_Work to complete_: Every line holding the string "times" should be gathered.
—————
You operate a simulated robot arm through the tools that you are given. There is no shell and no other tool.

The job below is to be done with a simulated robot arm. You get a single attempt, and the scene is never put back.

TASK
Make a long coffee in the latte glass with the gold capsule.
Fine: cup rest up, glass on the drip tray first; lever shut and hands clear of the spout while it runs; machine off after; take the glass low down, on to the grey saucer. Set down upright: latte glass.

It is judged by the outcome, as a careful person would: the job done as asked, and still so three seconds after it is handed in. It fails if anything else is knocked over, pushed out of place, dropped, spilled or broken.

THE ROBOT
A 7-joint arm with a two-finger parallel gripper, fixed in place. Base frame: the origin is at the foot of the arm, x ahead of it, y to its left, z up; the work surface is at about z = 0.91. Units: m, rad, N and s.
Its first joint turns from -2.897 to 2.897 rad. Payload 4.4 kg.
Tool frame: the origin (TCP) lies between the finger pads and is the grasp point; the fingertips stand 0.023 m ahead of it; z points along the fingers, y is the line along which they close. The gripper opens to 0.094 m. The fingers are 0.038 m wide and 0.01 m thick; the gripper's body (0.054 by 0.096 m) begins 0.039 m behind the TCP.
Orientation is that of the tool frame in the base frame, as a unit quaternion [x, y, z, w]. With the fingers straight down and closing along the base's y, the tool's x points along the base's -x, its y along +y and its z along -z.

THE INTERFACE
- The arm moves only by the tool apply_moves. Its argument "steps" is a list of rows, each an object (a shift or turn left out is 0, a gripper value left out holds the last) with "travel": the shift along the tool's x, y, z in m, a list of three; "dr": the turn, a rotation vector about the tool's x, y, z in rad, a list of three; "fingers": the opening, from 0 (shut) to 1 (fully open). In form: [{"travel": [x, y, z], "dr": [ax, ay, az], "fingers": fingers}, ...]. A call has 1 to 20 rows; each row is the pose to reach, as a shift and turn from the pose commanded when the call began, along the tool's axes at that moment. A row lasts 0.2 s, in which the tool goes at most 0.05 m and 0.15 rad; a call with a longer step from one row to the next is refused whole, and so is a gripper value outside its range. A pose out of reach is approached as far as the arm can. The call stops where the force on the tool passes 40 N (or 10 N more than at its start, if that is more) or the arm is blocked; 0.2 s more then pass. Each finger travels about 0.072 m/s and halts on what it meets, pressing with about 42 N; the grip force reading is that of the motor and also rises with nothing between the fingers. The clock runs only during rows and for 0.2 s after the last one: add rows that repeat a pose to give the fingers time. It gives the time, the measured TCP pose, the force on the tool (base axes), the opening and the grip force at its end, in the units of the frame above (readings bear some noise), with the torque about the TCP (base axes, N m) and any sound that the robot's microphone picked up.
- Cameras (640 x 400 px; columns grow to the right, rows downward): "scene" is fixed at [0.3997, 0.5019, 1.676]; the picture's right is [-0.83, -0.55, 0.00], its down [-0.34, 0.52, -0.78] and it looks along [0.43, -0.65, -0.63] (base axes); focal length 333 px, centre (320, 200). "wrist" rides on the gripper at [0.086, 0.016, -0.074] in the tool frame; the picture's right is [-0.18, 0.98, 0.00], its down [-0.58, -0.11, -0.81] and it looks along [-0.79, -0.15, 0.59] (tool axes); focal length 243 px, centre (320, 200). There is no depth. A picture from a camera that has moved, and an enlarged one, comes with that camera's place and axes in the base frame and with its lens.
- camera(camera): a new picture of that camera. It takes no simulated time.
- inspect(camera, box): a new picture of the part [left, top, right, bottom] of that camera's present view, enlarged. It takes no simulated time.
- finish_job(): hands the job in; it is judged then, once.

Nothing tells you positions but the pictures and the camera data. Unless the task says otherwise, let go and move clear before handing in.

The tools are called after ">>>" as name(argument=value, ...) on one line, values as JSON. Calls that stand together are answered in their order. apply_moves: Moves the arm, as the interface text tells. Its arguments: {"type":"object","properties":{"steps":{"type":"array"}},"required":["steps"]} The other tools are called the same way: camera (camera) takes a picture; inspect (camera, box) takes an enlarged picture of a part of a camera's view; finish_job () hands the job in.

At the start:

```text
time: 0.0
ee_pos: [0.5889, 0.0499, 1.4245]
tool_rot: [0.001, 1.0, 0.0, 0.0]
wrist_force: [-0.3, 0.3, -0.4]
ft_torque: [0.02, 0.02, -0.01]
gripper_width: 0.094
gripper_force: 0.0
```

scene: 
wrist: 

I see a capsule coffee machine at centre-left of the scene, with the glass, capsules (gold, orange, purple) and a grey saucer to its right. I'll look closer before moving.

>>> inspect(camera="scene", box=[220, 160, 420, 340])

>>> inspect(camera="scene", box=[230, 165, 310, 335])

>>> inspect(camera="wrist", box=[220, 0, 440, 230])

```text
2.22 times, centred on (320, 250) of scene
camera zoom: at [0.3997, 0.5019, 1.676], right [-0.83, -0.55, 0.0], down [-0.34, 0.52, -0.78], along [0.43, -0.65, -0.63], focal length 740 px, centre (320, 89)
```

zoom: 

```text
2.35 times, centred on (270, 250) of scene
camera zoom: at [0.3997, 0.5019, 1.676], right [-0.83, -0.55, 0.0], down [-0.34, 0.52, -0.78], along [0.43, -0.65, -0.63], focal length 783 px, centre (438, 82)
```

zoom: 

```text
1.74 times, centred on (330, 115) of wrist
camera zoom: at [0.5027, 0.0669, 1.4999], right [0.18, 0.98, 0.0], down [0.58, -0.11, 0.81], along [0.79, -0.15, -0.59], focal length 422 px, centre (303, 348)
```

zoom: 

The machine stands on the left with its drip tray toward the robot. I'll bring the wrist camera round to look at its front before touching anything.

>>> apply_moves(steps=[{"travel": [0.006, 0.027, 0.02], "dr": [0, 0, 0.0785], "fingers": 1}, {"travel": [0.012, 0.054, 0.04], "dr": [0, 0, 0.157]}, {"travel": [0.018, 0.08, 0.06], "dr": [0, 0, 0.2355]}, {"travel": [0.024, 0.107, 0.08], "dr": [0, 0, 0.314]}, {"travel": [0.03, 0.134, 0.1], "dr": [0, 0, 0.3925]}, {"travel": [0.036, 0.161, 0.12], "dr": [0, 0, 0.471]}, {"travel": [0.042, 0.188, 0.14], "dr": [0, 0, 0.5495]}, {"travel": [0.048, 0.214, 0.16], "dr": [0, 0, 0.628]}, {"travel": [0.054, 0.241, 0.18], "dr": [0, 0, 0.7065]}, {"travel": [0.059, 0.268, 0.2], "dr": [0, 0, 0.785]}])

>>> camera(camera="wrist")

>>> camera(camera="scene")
—————
_Written solution_:
2.22 times, centred on (320, 250) of scene
2.35 times, centred on (270, 250) of scene
1.74 times, centred on (330, 115) of wrist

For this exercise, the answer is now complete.